Florilège de citations

Publié par C. G. le

Actualité d’Aragon : Florilège de citations

Lisant ou relisant Aragon, il nous semble parfois que, des pages imprimées, jaillissent des phrases ou des vers qui s’en vont promener dans le monde où nous vivons.
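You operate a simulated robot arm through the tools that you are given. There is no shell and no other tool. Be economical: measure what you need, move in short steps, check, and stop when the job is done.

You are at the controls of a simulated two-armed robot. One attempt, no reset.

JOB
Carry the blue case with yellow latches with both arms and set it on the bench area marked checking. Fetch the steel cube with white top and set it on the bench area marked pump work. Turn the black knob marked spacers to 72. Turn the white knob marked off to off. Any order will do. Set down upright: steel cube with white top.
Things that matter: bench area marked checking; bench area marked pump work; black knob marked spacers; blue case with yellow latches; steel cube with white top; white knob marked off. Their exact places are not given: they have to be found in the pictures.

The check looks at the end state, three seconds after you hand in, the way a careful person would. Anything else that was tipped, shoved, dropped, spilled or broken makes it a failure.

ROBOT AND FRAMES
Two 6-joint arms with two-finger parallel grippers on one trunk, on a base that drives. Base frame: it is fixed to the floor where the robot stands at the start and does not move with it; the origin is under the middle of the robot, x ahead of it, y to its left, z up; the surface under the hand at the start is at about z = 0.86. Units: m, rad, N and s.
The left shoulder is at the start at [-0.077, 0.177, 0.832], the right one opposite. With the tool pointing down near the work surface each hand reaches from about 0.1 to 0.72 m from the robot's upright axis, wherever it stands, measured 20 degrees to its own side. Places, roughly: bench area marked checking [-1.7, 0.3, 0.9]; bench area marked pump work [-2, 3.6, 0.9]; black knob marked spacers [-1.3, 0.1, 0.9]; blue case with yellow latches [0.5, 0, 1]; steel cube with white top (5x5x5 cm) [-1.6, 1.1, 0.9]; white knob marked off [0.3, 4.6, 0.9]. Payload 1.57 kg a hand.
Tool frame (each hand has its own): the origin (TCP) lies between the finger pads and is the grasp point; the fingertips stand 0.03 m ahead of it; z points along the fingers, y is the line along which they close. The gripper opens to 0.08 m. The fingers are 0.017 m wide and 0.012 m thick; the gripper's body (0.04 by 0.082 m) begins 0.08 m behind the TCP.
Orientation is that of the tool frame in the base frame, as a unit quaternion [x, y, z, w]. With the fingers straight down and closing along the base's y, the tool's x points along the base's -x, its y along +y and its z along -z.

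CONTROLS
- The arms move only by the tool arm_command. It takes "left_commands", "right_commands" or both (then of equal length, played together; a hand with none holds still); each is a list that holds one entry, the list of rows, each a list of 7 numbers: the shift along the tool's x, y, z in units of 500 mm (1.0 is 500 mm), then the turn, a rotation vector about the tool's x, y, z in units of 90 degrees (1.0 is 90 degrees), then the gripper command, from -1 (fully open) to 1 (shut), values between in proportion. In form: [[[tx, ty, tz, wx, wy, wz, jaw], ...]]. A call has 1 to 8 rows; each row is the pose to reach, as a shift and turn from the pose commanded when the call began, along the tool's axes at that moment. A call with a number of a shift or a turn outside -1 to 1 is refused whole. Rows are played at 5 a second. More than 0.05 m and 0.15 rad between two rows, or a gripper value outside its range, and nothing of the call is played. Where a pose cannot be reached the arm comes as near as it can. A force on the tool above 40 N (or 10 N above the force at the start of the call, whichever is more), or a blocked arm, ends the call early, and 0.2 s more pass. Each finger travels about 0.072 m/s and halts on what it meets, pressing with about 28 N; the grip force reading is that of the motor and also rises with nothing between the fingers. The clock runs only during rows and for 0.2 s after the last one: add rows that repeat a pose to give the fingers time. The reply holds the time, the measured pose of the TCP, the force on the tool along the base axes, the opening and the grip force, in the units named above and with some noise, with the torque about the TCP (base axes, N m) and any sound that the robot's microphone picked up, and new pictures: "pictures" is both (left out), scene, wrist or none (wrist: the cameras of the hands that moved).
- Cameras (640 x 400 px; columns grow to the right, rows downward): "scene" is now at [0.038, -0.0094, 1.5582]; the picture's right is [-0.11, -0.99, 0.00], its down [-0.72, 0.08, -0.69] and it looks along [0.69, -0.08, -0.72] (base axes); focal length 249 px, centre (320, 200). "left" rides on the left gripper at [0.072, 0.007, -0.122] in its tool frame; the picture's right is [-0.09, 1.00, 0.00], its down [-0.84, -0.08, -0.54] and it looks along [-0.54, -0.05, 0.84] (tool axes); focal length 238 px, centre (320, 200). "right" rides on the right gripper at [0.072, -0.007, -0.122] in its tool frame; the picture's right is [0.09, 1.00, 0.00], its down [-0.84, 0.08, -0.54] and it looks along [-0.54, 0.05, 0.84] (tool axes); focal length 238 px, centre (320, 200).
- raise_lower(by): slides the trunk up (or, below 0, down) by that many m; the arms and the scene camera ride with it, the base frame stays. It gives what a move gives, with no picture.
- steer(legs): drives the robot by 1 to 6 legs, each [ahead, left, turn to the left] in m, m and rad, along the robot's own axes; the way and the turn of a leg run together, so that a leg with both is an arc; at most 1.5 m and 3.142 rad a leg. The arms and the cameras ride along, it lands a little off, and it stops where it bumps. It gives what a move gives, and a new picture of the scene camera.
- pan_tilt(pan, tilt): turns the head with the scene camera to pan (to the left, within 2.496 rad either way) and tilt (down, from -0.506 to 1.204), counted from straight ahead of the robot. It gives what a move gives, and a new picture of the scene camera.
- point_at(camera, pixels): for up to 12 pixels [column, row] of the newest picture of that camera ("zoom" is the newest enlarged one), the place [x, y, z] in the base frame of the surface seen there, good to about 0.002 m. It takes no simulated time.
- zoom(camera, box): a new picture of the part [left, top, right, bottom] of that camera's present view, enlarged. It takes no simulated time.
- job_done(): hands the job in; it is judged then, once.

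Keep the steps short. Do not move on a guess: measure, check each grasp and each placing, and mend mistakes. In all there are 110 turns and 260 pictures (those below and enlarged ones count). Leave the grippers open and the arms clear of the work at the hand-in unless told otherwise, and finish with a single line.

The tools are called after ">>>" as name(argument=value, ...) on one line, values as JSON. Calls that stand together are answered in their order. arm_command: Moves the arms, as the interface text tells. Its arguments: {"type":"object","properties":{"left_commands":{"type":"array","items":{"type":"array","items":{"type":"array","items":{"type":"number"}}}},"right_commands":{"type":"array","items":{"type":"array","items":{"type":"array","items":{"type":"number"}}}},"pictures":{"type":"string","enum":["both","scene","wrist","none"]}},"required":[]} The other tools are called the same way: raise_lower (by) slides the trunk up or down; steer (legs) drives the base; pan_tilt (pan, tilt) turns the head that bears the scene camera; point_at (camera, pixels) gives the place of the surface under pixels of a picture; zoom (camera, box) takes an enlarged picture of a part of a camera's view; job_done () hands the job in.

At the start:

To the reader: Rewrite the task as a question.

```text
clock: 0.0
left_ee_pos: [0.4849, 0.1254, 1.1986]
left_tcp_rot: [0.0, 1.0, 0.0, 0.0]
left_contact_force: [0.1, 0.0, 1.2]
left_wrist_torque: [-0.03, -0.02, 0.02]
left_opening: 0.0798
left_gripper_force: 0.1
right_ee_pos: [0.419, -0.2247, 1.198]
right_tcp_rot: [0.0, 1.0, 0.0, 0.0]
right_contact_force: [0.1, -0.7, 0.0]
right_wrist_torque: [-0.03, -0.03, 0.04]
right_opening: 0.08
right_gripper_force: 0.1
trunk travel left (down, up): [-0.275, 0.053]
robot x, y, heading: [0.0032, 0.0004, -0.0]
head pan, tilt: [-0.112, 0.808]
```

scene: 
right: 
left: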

Nous avons rassemblé, dans cette petite anthologie, des citations qui paraissaient ainsi particulièrement actuelles aux chercheurs de l’ÉRITA. Mais il est dommage de les isoler : aussi avons-nous indiqué leurs références, pour que le lecteur puisse se reporter aux œuvres dans lesquelles elles figurent.


Il est interdit blasphémer
Pour pénétrer dans mon domaine
Entre toutes choses humaines
Ce qui porte le nom d’aimer

Le Voyage de Hollande et autres poèmes, 1964-1965, exergue,
Œuvres Poétiques Complètes [désormais OPC], Pléiade II, 2007, p. 941.

La Culture est nécessaire à l’homme, comme le pain lui est nécessaire, car la Culture est le pain de l’esprit.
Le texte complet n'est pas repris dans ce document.